Итак, Натальин день начинался с выстрела из пушки. Не знаю, откуда она в Поленове взялась, но до сих пор стоит. Потом выводили коней, и все дети по очереди должны были сделать круг по большому полю между сараями и хозяйским флигелем, а на террасе сидела семья Поленовых и почетные гости. И когда проезжали уже мимо этой терраски, то Дмитрий Васильевич отдавал приказание: «Рысью!» И все старались изобразить рысь. И только мне он сделал исключение. Я была одна из последних, поскольку младше других. Не успела я отъехать шагом, как он сказал: «Рысью!» Я поняла почему. Однажды то ли сестра, то ли какая-то другая из больших девочек в первый раз села на лошадь, испугалась, закричала, ухватилась за гриву, а я всячески подсмеивалась и подтрунивала над ней, что она боится. И поэтому когда дошла моя очередь, то Дмитрий Васильевич, едва я успела сесть, сказал: «Рысью!» Как я ни старалась на этой рыси выжить, сперва не могла. Но уже в конце поля мимо публики все-таки проехалась рысью и очень была горда…

Затем всех гостей приглашали в Большой дом, в библиотеку, где была приготовлена сцена и происходил спектакль. Пьесу в то лето написала Наталья Васильевна-младшая, тетя Наташа. А ставила ее, репетировала с нами тетя Оля Поленова. Называлась она, кажется, «Потерянная подкова», действующих лиц в ней было по числу проживавших тогда в Поленове детей, и роли распределялись примерно по характеру. Моя сестра Татьяна, на два года старше меня, высокая, стройная, она была леди Гертруда. Кто-то из мальчиков – то ли Одя Тимирёв, то ли Вадим Шапошников – был сыном этой леди, а другой – придворным. Мой младший брат был слугой. Я помню две фразы из разговора Оди и Вадима: «Ты знаешь, что Стефан (этот вот слуга, которого играл мой брат), коварный, злой Стефан здесь? Он видел Генвеля и меня!» А я появлялась во втором действии – как оно было связано с первым, не помню, – но я была дочь трактирщика. Вся эта компания, отправившаяся на поиски подковы, по дороге останавливалась в трактире. Вот они входили – такая шумная молодежь, а перед камином тихонько сидела я на резном стульчике, и передо мной стояла прялка, которая сейчас находится в музее. Да и камин в изразцах по сей день украшает библиотеку…

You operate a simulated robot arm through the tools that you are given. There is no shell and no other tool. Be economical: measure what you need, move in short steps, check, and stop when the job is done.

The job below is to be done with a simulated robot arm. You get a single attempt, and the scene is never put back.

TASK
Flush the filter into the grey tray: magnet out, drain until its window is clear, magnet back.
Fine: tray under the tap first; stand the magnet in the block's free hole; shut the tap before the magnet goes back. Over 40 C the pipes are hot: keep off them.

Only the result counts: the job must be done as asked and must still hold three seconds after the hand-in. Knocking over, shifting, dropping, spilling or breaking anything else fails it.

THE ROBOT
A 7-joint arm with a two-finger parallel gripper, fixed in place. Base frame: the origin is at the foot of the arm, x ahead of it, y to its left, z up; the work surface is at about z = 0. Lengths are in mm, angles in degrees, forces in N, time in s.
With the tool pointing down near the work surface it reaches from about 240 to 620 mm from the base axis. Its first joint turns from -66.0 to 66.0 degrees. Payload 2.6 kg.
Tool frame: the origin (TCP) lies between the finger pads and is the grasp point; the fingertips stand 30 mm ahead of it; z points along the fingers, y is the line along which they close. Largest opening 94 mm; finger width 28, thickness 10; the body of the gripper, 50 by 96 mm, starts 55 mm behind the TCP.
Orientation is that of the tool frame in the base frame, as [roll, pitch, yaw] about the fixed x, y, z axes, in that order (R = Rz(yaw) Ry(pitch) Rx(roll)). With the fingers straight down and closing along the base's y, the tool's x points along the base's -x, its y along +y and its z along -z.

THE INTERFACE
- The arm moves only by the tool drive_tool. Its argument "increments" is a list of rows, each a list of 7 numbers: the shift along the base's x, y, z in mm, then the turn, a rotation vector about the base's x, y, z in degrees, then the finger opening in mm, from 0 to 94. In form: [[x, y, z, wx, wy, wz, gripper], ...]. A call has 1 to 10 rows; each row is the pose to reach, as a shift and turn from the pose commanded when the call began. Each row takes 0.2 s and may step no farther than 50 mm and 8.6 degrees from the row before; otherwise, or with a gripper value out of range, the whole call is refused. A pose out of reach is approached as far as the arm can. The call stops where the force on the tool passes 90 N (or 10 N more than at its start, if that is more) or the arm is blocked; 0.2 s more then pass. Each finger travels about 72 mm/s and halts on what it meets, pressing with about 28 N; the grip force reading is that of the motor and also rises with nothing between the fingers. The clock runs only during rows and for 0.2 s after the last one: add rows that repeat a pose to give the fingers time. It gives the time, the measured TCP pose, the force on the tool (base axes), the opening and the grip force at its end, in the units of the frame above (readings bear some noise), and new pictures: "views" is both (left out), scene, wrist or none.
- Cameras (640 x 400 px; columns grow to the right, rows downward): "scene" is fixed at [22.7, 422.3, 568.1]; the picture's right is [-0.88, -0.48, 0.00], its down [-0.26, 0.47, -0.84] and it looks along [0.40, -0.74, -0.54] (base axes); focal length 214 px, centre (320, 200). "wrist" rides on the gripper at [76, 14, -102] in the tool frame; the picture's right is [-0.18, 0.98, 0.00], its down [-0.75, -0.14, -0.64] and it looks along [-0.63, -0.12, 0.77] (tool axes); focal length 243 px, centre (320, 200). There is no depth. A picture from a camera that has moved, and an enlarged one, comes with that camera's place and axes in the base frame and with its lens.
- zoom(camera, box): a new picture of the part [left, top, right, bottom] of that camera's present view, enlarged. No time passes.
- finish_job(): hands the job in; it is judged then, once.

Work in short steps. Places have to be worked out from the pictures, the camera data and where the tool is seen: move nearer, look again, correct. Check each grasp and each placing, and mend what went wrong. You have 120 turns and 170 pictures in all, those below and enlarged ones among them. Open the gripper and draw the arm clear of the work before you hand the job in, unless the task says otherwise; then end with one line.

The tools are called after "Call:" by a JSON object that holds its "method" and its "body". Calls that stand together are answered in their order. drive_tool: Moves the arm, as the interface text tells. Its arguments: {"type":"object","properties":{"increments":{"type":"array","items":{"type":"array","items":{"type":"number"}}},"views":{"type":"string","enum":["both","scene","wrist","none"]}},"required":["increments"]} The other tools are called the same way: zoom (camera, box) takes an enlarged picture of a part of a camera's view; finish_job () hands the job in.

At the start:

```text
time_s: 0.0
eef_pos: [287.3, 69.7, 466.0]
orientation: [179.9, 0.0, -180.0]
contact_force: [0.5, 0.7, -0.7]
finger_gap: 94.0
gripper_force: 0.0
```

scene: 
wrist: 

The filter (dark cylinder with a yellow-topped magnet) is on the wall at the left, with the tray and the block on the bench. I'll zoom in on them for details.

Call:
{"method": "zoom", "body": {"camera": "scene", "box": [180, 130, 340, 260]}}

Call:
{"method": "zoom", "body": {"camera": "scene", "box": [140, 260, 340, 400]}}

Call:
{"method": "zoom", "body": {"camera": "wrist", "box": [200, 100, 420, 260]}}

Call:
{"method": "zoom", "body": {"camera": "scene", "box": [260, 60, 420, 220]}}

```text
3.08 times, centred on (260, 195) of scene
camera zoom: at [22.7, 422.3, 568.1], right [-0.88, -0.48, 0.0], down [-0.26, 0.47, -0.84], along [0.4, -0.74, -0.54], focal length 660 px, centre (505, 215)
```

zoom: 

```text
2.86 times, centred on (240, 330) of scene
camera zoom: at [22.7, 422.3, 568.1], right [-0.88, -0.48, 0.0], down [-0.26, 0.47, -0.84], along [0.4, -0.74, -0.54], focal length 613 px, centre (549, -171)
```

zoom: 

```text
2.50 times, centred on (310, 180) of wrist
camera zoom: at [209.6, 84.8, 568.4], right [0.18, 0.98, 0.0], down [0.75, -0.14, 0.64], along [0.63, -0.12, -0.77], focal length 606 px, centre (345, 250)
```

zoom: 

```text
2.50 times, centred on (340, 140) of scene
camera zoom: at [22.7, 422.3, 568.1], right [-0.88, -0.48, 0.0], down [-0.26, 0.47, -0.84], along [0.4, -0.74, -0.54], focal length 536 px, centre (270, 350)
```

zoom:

Помню еще один спектакль. Когда мы приехали, на втором этаже, в большой комнате, жил художник Файнберг со своей семьей. А следующее лето Файнберга не было, там жил писатель Сергей Сергеевич Заяицкий, который замечательно играл на гитаре. Был он горбат, всю жизнь страдал костным туберкулезом, от него и умер два года спустя в Феодосии в возрасте тридцати шести лет. А в то лето он сочинил для нас небольшую пьеску – тоже по имеющимся здесь детям. Это была шарада: «Китай». Первое действие – «Кит». Естественно, обыграли камин, превратили его в китобойное судно, которое потерпело крушение, и команда попала на необитаемый остров тропический. Кругом стояли похожие на пальмы деревья, не знаю уж где раздобытые, и тут к морякам выходила дикарка, которую изображала я. Второе действие было «Ай», потому что я разговаривала не на человеческом языке, а только какими-то междометиями: «Ай, ой, бе, би, ми, си». Сохранилась фотография, меня мама сняла, где я, обнаженная до пояса, в юбочке из папоротника, с закрученными волосами, отплясываю дикарский танец… Это был сюрприз для всех. Сперва танец дикарки даже не предполагался. Я только должна была выйти с подносом и угостить всех фруктами. Но когда тетя Оля Поленова увидела во время первого действия меня, уже завитую и в этой юбочке, она пришла в восторг и говорит: «Это же невозможно! У нас даже нет танца! Я хотела его сделать, но не успела! Ну, давай скорее, Марина, заходи сюда, пока идет первое действие, отрепетируем!» И придумала мне на ходу совершенно замечательный дикий танец. Мы успели…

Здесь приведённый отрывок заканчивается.